Resource Guide for Managing Capital Cases

Volume I: Federal Death Penalty Trials

Federal Judicial Center -- 2004

Section IV    Trial of Capital Cases: Penalty Phase

A    Preliminary Management Issues

A-1    How Much Time Elapses Between the Guilt Phase and the Penalty Phase?

In general, the penalty phase begins a day or two after the guilt-phase verdict, but in some cases there has been a significantly longer gap between the guilt and penalty phases. In United States v. Glover, 43 F. Supp. 2d 1217 (D. Kan. 1999), the defendant requested an interim period of three working days between the verdict and the sentencing hearing. The court agreed to take the three-day recess, but indicated that the amount of time allowed in such a situation should depend on the circumstances of the case. Id. at 1234.


Resource Guide for Managing Capital Cases

Volume I: Federal Death Penalty Trials

Federal Judicial Center -- 2004

Section IV    Trial of Capital Cases: Penalty Phase

A-2    Before Whom Will the Hearing Be Held?

Both death-penalty statutes provide that, in most circumstances, the penalty hearing should be conducted before the jury that determined the defendant’s guilt. The hearing may be held before the court alone if the defendant files a motion requesting this and the government agrees.
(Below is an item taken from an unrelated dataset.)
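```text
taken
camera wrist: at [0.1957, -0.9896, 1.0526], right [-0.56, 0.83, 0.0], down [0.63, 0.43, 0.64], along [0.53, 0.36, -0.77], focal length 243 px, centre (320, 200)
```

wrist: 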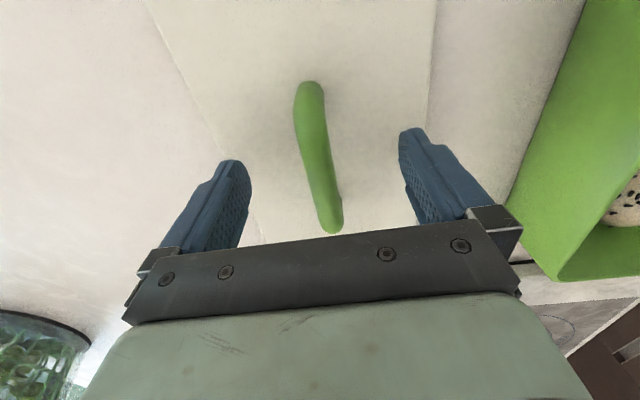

A jury may be impaneled solely for the purpose of the penalty hearing if

• the defendant was convicted after entering a guilty plea;

• the defendant was convicted after a bench trial;

• the jury that determined guilt was discharged for good cause; or

• reconsideration of the initial death sentence is necessary.

21 USC 848(i)(1); 18 USC 3593(b). As of October 2000, we are aware of no cases in which one of these situations has occurred. Although in United States v. McCullah, 76 F.3d 1087 (10th Cir. 1996), the case was remanded by the Tenth Circuit for resentencing, the resentencing hearing was held before a judge rather than a newly impaneled jury.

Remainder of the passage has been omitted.